> [WHAT TO DO]:
[1] Provide the original wording of the selected text from "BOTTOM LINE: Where" as far as "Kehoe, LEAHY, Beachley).".
[2] The listing below holds a line with "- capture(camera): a" and a later line with "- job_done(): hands". Write out those two lines and every line between them, exactly, and nothing else.

> [MATERIAL SUPPLIED]:
+ + + + +

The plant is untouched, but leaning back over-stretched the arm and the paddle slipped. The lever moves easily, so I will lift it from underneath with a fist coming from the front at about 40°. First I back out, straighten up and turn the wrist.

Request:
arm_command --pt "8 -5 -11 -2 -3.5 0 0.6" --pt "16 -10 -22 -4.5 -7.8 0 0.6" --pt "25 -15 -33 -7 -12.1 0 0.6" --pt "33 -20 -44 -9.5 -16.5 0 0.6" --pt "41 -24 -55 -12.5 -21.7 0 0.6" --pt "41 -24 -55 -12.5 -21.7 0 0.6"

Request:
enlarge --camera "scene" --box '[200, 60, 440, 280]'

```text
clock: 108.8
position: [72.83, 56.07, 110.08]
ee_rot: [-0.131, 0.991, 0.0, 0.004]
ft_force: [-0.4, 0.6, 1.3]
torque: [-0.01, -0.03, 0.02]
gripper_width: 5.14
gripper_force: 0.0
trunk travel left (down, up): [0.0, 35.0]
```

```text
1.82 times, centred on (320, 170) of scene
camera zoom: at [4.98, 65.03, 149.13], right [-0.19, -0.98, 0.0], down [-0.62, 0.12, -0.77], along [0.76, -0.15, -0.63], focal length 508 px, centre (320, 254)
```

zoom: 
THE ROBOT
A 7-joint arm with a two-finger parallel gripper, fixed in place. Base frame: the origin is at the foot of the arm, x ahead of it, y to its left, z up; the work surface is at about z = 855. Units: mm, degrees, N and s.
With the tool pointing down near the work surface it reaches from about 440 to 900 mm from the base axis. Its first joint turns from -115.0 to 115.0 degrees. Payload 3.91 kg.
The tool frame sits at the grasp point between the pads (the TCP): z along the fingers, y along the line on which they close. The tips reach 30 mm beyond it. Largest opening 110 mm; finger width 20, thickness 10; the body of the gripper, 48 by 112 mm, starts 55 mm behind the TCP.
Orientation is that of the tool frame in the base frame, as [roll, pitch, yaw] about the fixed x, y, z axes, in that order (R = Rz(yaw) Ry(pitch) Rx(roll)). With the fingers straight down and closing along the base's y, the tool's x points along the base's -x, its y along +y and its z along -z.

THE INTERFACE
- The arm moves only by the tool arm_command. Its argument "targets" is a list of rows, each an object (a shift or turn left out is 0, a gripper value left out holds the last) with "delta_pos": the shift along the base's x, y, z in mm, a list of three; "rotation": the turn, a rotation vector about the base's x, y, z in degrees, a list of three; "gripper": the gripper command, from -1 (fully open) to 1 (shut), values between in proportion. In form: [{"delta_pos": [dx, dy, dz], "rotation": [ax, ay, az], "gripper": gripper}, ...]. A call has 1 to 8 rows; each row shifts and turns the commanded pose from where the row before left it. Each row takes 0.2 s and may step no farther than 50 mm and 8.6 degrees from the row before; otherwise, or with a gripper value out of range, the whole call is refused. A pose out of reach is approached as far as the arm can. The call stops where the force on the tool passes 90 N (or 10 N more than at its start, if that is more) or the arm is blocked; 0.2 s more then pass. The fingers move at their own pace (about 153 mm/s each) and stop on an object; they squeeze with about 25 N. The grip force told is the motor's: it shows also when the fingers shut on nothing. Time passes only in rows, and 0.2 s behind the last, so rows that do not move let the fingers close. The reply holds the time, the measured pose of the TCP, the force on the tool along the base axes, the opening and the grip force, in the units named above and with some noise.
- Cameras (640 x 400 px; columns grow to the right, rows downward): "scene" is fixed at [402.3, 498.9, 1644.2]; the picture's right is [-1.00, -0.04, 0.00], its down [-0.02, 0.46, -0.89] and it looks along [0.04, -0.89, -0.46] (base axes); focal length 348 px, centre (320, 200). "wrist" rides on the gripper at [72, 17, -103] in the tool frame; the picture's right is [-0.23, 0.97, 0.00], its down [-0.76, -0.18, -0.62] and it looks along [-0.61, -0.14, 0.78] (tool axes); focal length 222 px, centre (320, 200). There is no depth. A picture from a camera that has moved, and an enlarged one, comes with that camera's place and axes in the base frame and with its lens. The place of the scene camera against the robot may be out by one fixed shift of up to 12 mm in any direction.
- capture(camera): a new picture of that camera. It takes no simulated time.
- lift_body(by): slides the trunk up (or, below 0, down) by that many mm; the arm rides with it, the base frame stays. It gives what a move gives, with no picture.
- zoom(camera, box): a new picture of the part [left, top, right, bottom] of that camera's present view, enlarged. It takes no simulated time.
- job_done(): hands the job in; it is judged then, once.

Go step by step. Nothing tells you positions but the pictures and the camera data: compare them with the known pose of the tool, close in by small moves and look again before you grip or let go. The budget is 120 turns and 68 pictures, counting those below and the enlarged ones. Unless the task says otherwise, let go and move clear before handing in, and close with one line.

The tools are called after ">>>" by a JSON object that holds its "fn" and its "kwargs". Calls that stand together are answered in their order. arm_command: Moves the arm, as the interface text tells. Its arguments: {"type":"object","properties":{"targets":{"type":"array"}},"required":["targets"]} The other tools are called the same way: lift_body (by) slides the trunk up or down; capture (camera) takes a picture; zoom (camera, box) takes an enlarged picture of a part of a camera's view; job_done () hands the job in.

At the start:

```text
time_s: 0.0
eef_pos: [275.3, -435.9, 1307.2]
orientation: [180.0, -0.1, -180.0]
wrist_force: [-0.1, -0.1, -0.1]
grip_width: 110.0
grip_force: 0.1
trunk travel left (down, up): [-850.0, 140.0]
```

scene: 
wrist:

+ + + + +

> [SELECTED TEXT]:
Because Mr. Wright was convicted of multiple offenses and the circuit court imposed multiple sentences, the sentences imposed as an inter-related scheme in case no. 052 constitute a package. This court’s reversal of Mr. Wright’s first-degree assault sentence disturbs the trial court’s intended overall sentence, and the trial court should be allowed to reconsider the overall sentence in the context of the counts that remain. Accordingly, the sentences in case no. 052 are vacated and the case is remanded for resentencing on all counts other than first-degree assault.

Judgment of the Circuit Court for Baltimore City reversed.

Criminal

Illegal sentence

BOTTOM LINE: Where the defendant was not advised at his plea and sentencing hearing that his sentence would be consecutive to both of his previously imposed sentences, the imposed sentence was illegal.

CASE: State v. Williams, No. 802, Sept. Term, 2021 (filed Aug. 31, 2022) (Judges Kehoe, LEAHY, Beachley).

+ + + + +

> [RESULTS OF THE TASKS]:
[1]
BOTTOM LINE: Where the defendant was not advised at his plea and sentencing hearing that his sentence would be consecutive to both of his previously imposed sentences, the imposed sentence was illegal.

CASE: State v. Williams, No. 802, Sept. Term, 2021 (filed Aug. 31, 2022) (Judges Kehoe, LEAHY, Beachley).

[2]
- capture(camera): a new picture of that camera. It takes no simulated time.
- lift_body(by): slides the trunk up (or, below 0, down) by that many mm; the arm rides with it, the base frame stays. It gives what a move gives, with no picture.
- zoom(camera, box): a new picture of the part [left, top, right, bottom] of that camera's present view, enlarged. It takes no simulated time.
- job_done(): hands the job in; it is judged then, once.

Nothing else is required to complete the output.